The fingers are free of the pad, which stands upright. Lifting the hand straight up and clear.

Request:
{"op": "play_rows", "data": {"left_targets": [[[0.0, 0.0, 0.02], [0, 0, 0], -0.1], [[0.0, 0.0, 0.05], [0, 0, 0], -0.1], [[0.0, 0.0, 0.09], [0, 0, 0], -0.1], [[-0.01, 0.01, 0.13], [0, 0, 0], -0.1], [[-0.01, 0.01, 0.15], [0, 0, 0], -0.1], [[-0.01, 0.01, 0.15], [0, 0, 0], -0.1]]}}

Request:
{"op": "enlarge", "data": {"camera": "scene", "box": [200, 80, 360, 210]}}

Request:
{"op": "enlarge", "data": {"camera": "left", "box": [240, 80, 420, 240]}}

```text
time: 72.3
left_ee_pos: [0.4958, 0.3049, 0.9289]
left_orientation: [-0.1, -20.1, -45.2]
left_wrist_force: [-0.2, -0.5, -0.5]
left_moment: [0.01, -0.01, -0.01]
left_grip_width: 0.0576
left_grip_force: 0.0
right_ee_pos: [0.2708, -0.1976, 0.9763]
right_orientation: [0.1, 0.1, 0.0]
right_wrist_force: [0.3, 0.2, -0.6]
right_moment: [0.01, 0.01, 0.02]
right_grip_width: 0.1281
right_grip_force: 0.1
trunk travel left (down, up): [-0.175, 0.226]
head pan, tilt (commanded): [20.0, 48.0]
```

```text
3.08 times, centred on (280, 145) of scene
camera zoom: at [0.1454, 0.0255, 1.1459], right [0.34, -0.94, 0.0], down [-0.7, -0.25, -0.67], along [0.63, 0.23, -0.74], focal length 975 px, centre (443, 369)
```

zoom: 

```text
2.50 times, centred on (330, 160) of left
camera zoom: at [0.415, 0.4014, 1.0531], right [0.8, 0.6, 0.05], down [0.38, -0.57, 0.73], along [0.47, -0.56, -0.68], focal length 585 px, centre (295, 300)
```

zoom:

GIVEN PROBLEM 1:
What does the source extract say from "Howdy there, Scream" through "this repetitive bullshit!"? Give the exact wording.
GIVEN PROBLEM 2:
How does the source extract go on? Write the next part.

SOURCE EXTRACT:
Howdy there, Scream Freaks! You know, it’s rare for us to take a review of a more recent horror flick beyond the R-Rated Review blog, but we saw a movie this past weekend that we just got to vent about in more than a few snack size words! The 3rd American Ring flick’s just come out, and you wouldn’t believe all the bad decisions made in producin’ this repetitive bullshit!
To catch up anyone left out of the loop (or ring?), The Ring was a scary PG-13 flick about parents tryin’ to kill their adopted young’n, Samara, and tossin’ her ass down a well. Little do they know, her angry spirit magically captures these horrors on VHS and anyone who watches it without makin’ a copy and passin’ it around dies in 7 days when Samara nabs them through the TV. The first movie features a mother and son tryin’ to solve the mystery behind the horror, but they end up bein’ tricked by Samara and make things worse for everybody. Then in Ring 2, Samara ups the PG-13 ante with tryin’ to be reborn through the son from the first film, but is whipped one last time by his mama.

FINAL ANSWER 1:
Howdy there, Scream Freaks! You know, it’s rare for us to take a review of a more recent horror flick beyond the R-Rated Review blog, but we saw a movie this past weekend that we just got to vent about in more than a few snack size words! The 3rd American Ring flick’s just come out, and you wouldn’t believe all the bad decisions made in producin’ this repetitive bullshit!

FINAL ANSWER 2:
Now there’s the 3rd movie, Rings, which every fan hopes will expand and explore some new territory in the Ring mythos with a wild new story. Well, it does, but then it doesn’t, which left us with a bad case of storytellin’ blue balls. The story starts off promisin’ enough with a college professor pickin’ up chicks over trashed VCRs, and one of them happens to have a copy of Samara’s tape in it. We skip ahead in the time right after this discovery, and the professor has created this special study of the tape, testin’ Samara’s powers on college students wantin’ extra credit. At this point, we’re excited as hell, because we can finally answer some questions we’ve all had since the first movie. What happens if you only watch half the tape? What if you don’t answer Samara’s phone call? What happens if you strand yourself from any electronics and survive past 7 days? The possibilities were endless for where the movie could go!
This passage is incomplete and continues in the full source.